For context, I built 4 software application, 2 of which I never launched, the other 2 gained thousands of users but never got to monetisation. In addition, I launched over 10 different content creation channels but never got any past a thousand followers, or more unsatisfactorily, past 3 months.
The lessons I learnt through my experience and documented effectively in the book didn’t just make me better at business but also led to significant personal growth. Majority of the principles shared for CEOs can be easily transferred to our personal lives and more.
The Self Pillar
Or who you are
This pillar is about knowing yourself deeply—your thoughts, emotions, habits, and behaviours. It is the foundation for understanding how you operate and why you act the way you do.
Priority: Focusing on what’s important first especially your health
Mastery: Becoming crazy good at something, and building knowledge, skills, network, etc.
Self-Awareness: Understanding your beliefs, your uniqueness, and your habits
To help you create a stable and resilient core, enabling you to navigate life's challenges and pursue your goals with confidence.
The Story Pillar
Or influencing what people think
This pillar deals with the narratives you create about your life—the stories you share with others about yourself and your businesses.
These narratives shape reality and influence decisions.
Your brand is your crazy: your absurdity and what makes you piss people off are things that makes you unique
Human behaviour is not always predictable or logical - psychological biases applied
The same thing repeated over and over again may lose its effect - habituation
Superficial things and other external (but sometimes irrelevant) factors can influence how we think about something (even when it shouldn’t) - like packaging of a product, pricing comparisons, etc.
People find more value when they have ownership - whether through trying the product before, or having to personalised or put in effort into using the product
Our brain is easily bored and needs to focus on important things - grab our attention in five seconds or it’s gone
To take control of your narrative and use it as a tool for growth, empowerment, and connection.
Side Thought:
Unfortunately, many of the ideas shared here are also applied for nefarious purposes.
Beware of it being used against yourself in undesirable ways (although oftentimes you might not even notice it.
Find out more in behavioural economics books or Robert Greene’s writings.
The Philosophy Pillar
Or how you and the world works
Philosophy represents the principles, values, and beliefs that guide your decisions and actions.

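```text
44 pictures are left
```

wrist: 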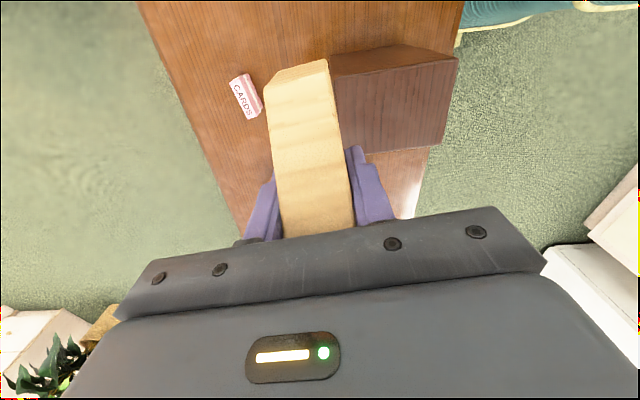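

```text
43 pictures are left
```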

It is about creating a meaningful framework for how you approach life.
Mind over matter - what we think about what happens is more important than what actually happens - nothing is truly good or bad, just our perception. Specifically, pressure is not good or bad, only how we use it to better ourselves or to stress ourselves
Failure matters - it means you’re constantly trying to improve and get better - and that’s the best way to find success (as shared in the previous newsletter)
Denial - avoiding to see reality because of your ego or fear will just delay the pain - ask the hard questions
Discipline matters - it’s the only way big things can happen - consistent compounding efforts
Details matter - they compound to become big things later on
Focus matters - having a plan B makes you lose focus - it’s not a time management issue, but a psychological one
Context matters - your environment will influence the value of your skills (or products) - or more technically, demand and supply matters
What this means…
I’ve attempted to rephrase and put in my own words what Steven has written effectively in his book.
Like most books written in a list format e.g. the 48 powers of law, the 7 habits of highly effective people, tools of titans, and more — the difficulty is often in digesting and integrating everything you’ve learnt.
Most people end up doing nothing about what they’ve read - and for a few reasons.
We think by understanding it - that it will naturally show in our actions - but that’s rarely the case.
From my experience, we need to constantly reflect on how we get actively apply it in our life so that it becomes relevant to us and part of who we are.
Treat the book like a reference - something to refer to once in a while to remind yourself. Or take one or two ideas at a time to work on.